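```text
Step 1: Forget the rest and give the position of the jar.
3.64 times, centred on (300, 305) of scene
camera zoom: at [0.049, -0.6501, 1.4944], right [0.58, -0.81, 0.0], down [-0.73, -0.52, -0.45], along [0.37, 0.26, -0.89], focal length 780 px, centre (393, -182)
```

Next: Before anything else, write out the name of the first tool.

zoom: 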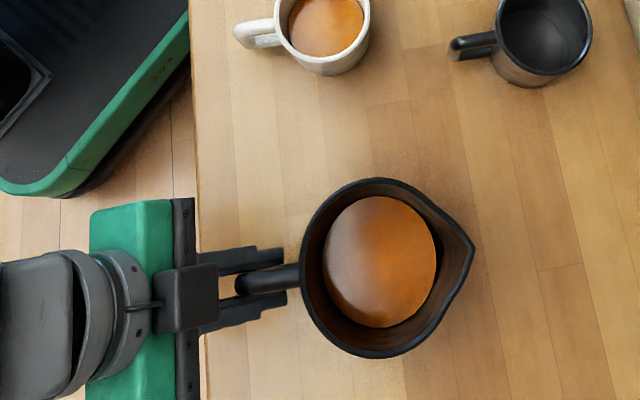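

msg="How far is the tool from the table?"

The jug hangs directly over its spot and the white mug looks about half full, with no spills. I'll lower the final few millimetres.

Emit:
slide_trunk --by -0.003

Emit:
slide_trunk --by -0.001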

..............................

* **Exercise brief**:
Without the pictures, write out the whole listing above exactly as it appears.

* **Answer to this problem**:
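```text
Step 1: Forget the rest and give the position of the jar.
3.64 times, centred on (300, 305) of scene
camera zoom: at [0.049, -0.6501, 1.4944], right [0.58, -0.81, 0.0], down [-0.73, -0.52, -0.45], along [0.37, 0.26, -0.89], focal length 780 px, centre (393, -182)
```

Next: Before anything else, write out the name of the first tool.

zoom: 

msg="How far is the tool from the table?"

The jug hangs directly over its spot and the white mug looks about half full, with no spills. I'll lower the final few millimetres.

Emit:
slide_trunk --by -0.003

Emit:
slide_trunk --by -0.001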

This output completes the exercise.